Monday, November 26, 2012

Happy Holidays, Drunkos!!!

  The Harbor kicked off the holiday season with their big tree lighting this past Friday. It was a night for families, fireworks, and for one couple, getting completely PLOWED.
  Now yes, it is the holidays, and yes, people like to party during the holidays. But this just seemed a bit odd because this weekend was SO family oriented. We didn't have our usual crowd; it was a bit more like an out of control Romper Room episode. Which is fine, it is that kind of weekend, but we are a bit expensive to be considered a kid friendly restaurant. We are also a bit expensive to be going to if you are already completely schnockered. Which is what one couple attempted to do.
  This couple had shown up earlier in the evening and put their name on the waitlist. They showed up for their table absolutely hammered. Manager-at-the-door signaled to manager-on-the-floor that they were a bit inebriated. I was told not to serve her, since she had stumbled her way to the table. Oh, and look, she's brought her own cup in! Classy!
  I go to the table, and yes, she is in fact completely hammered. So is her date. I really do love waiting on really drunk people that I can't serve any more liquor. Because, let's face it, drunk people are sooooo reasonable, especially when you tell them they can't drink anymore.
  Of course I go through the bare minimum concerning the menu. She has already made it clear that she can't read the menu, and he can't focus on it. Thankfully, they don't order drinks right away. They order water, ( which they had in front of them ), and a salad, and I run away. The less time I spend at the table, the less time they have to order a drink that they won't be getting anyway. I call that move Disaster Avoidance.
  They get their salad, and I check to see if they are ready to order entrees. No, they need more time. They also need help staying upright. By this time, drunk jagoff guy is sitting on the booth next to her, and leaning his drunk-ass self all over the, ( thankfully empty ), table next to them. So there goes THAT table. They are also attracting the attention of the family laden tables on either side. Not because of their loudness, just because of their sloshedness.
  They had ordered a tomato and onion salad that is served with gorgonzola dressing. If you are not familiar with gorgonzola dressing, just know that it is VERY similar to bleu cheese dressing. It is delicious and apparently a great alternative to lipstick. These drunk slobs had the dressing all over their mouths. She was having trouble with her fork making it into her mouth, so she was slurping the onions, dragging them and their gorgonzola dressingness over her chin. Attractive. Now, this couple was a bit older, which really heightened the level of winsomeness.
  I'm hoping they will leave when they're done with their salad, but NO, they want to order dinner. They ordered a lobster fra diavolo, which is expensive, and terribly messy. Great. They also order cocktails. Double great. This is what I had wanted to avoid. So I say, "ok", and walk away, pretending that I will bring their drinks. I have no intention of bringing them drinks, and will continue to aggressively avoid the table.

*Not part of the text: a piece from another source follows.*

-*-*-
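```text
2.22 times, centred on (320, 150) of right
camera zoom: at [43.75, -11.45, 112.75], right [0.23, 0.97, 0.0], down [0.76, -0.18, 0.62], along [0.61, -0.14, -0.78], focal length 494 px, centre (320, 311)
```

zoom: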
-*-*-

Technically, this could be called "bad service", but they were "shitfaced" and borderline on getting "asked to leave". My boss had been watching them like a hawk, and honestly, they only people they were hurting were themselves. I mean, they might have been mortifying the guests around them with their sloppiness, but they weren't being loud or obnoxious. And I don't think they really noticed that I was avoiding them. They were too busy focusing on basic motor skills to try to focus on me.
  Now I'm slightly dreading them asking me where their cocktails are. As previously stated, really intoxicated people are totally reasonable and understanding when told you can't serve them. If they happened to ask for their drinks, I would get my boss to tell them they were cut off. For two reasons:

 A: He's bigger than me.

 B: He's a lot bigger than me.

Now honestly, I would not want to spend almost $100 on a meal that I wouldn't remember. Let alone get into my mouth. The way these two were going, they would have had diavolo sauce and lobster and seafood all over them. The table was already a hot mess and they had only had one salad. Just imagine where a good red sauce would end up???
  The wonder couple didn't have to worry about that. They just got up and left. Struggled to stand up, put their coats on, and walked out the door. After they found the door, of course.
  Was it the service? Did they forget why they were there? Who cares. We didn't have to deal with a confrontation with a drunk couple in front of a bunch of families. Win. I imagine their wedding, at Medieval Times, or Chuck E Cheese, abhorring the families with small children that surround them with their slobbery, trashed eating. Good times.

 So, enjoy those holidays people! And party on! Woot!!